:: Document section ::
We had different resolutions for the maps because sometimes it was needed to zoom a huge area so we built same size maps with much more area and data in it and we serialized again. So when you zoomed out too much most map data was already in place all was neede was to load more data from the other system.
Of course this was a huge machine running it. And the rendering was done apart from the processing.

I really don't see any benefit for using jPCT here thought.

And you do need to get some good maps of the area you will use and work it from there.
Title: Re: using JPCT for cartography!
Post by: Melssj5 on July 18, 2007, 05:04:05 am
but, how could you get the names of the streets on which the car is placed and what about drawing a route for some other points.
Title: Re: using JPCT for cartography!
Post by: Remo on July 18, 2007, 11:28:34 am
We got the position and our application already had names on the streets as we built the map units. Every map unit has part or an entire street which name we already set on the map unit so that was not hard.

:: Source excerpt ::
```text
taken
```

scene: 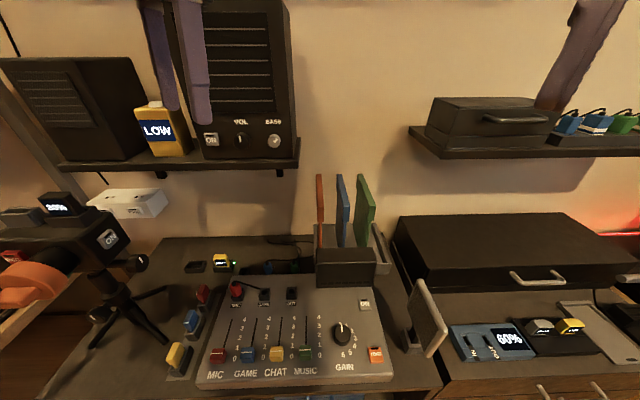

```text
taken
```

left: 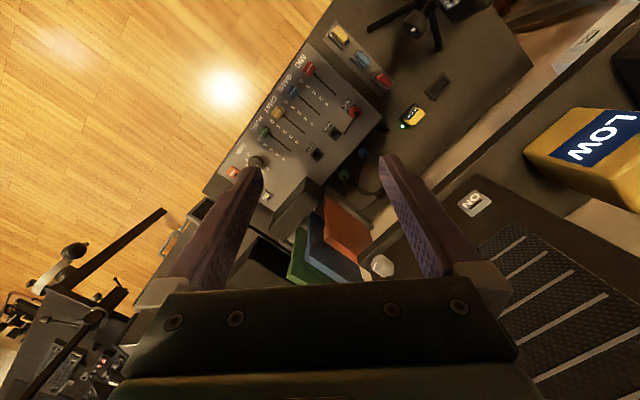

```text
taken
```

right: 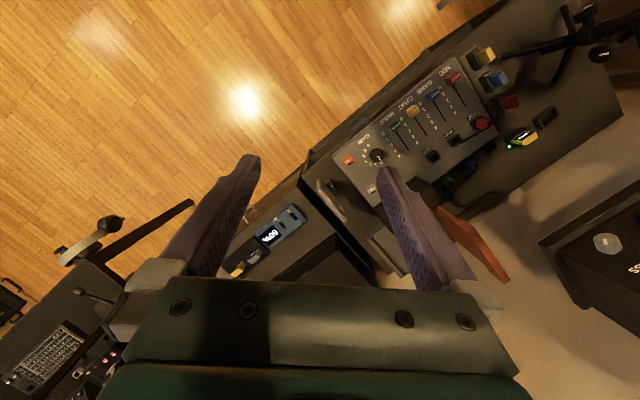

:: Requirement ::
Produce the text that comes next in the document section.

:: Exercise answer ::
We compare the object position with an area in the map (the street, because we already know where the street is since we know some places on the map are static and we know their position, it is defined in the map unit) and just get the street name, kinda like collision detection.
Part of the street database came from some sort of weird GPS/GIS mix system. Some other data was missing and we had to get the data on our own.
We built a tool for making map units, so we had the images and a guy programmed the tool to take road data from another version of the same image used to build the map unit but with roads overlapped. Then we got some dudes to insert the street names by hand with a tool they could click the street on the map, then check on a map (the kind of map the gov has in paper) and set the street name, and we got street data up to date and the way we needed it.
Since we have all the roads and road connections we can use that data to find routes, etc. we built some custom algorithms because we had more requirements than "find the shortest path" but it's kinda the same idea. Then drawing the result was easy because we knew where to draw every point in the map, and if we were using streets we just used the street data from the map unit.
Title: Re: using JPCT for cartography!
Post by: Melssj5 on July 18, 2007, 08:34:51 pm
ok I guess I have an idea about that, but which kind of maps do you use, I mean, on which format? Do you know is that app can be bought!?
Title: Re: using JPCT for cartography!
Post by: Remo on July 19, 2007, 12:00:30 am
Used a custom map format. I don't know much about it because I didn't work on getting the map data into the app.
And the application is not for sale sorry :(.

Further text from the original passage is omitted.